**What you should do:** Write the material out again exactly as it stands.

**Supplied data:**
================================

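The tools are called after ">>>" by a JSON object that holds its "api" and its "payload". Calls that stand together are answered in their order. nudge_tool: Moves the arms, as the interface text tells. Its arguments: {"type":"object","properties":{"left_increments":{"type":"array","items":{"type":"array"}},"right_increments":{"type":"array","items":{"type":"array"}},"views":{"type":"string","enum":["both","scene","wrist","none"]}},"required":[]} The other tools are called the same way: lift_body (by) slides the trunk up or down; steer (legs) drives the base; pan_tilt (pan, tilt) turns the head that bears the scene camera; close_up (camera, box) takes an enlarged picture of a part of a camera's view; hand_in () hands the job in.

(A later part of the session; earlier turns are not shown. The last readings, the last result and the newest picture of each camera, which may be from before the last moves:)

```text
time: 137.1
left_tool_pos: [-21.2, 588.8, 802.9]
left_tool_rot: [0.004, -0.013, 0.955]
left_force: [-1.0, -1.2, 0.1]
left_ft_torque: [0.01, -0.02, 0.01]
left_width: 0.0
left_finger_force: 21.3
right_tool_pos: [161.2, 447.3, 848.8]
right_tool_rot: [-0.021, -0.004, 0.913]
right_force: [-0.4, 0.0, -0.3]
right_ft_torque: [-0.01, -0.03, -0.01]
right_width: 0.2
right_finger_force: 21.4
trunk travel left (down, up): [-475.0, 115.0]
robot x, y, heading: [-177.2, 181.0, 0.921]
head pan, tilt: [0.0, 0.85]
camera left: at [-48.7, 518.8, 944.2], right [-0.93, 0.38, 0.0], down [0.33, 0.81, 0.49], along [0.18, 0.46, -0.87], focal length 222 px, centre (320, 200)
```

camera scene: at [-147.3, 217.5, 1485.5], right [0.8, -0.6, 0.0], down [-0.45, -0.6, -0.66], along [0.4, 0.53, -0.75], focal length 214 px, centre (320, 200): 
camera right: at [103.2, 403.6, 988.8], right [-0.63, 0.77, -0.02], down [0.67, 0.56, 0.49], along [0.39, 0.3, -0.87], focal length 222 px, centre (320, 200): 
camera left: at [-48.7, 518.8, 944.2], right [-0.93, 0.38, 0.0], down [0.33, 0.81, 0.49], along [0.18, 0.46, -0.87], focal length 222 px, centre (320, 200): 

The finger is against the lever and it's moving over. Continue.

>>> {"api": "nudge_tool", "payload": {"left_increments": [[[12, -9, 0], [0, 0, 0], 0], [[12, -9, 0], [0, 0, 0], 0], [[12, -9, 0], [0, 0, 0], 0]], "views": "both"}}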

================================

**Response below:**
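The tools are called after ">>>" by a JSON object that holds its "api" and its "payload". Calls that stand together are answered in their order. nudge_tool: Moves the arms, as the interface text tells. Its arguments: {"type":"object","properties":{"left_increments":{"type":"array","items":{"type":"array"}},"right_increments":{"type":"array","items":{"type":"array"}},"views":{"type":"string","enum":["both","scene","wrist","none"]}},"required":[]} The other tools are called the same way: lift_body (by) slides the trunk up or down; steer (legs) drives the base; pan_tilt (pan, tilt) turns the head that bears the scene camera; close_up (camera, box) takes an enlarged picture of a part of a camera's view; hand_in () hands the job in.

(A later part of the session; earlier turns are not shown. The last readings, the last result and the newest picture of each camera, which may be from before the last moves:)

```text
time: 137.1
left_tool_pos: [-21.2, 588.8, 802.9]
left_tool_rot: [0.004, -0.013, 0.955]
left_force: [-1.0, -1.2, 0.1]
left_ft_torque: [0.01, -0.02, 0.01]
left_width: 0.0
left_finger_force: 21.3
right_tool_pos: [161.2, 447.3, 848.8]
right_tool_rot: [-0.021, -0.004, 0.913]
right_force: [-0.4, 0.0, -0.3]
right_ft_torque: [-0.01, -0.03, -0.01]
right_width: 0.2
right_finger_force: 21.4
trunk travel left (down, up): [-475.0, 115.0]
robot x, y, heading: [-177.2, 181.0, 0.921]
head pan, tilt: [0.0, 0.85]
camera left: at [-48.7, 518.8, 944.2], right [-0.93, 0.38, 0.0], down [0.33, 0.81, 0.49], along [0.18, 0.46, -0.87], focal length 222 px, centre (320, 200)
```

camera scene: at [-147.3, 217.5, 1485.5], right [0.8, -0.6, 0.0], down [-0.45, -0.6, -0.66], along [0.4, 0.53, -0.75], focal length 214 px, centre (320, 200): 
camera right: at [103.2, 403.6, 988.8], right [-0.63, 0.77, -0.02], down [0.67, 0.56, 0.49], along [0.39, 0.3, -0.87], focal length 222 px, centre (320, 200): 
camera left: at [-48.7, 518.8, 944.2], right [-0.93, 0.38, 0.0], down [0.33, 0.81, 0.49], along [0.18, 0.46, -0.87], focal length 222 px, centre (320, 200): 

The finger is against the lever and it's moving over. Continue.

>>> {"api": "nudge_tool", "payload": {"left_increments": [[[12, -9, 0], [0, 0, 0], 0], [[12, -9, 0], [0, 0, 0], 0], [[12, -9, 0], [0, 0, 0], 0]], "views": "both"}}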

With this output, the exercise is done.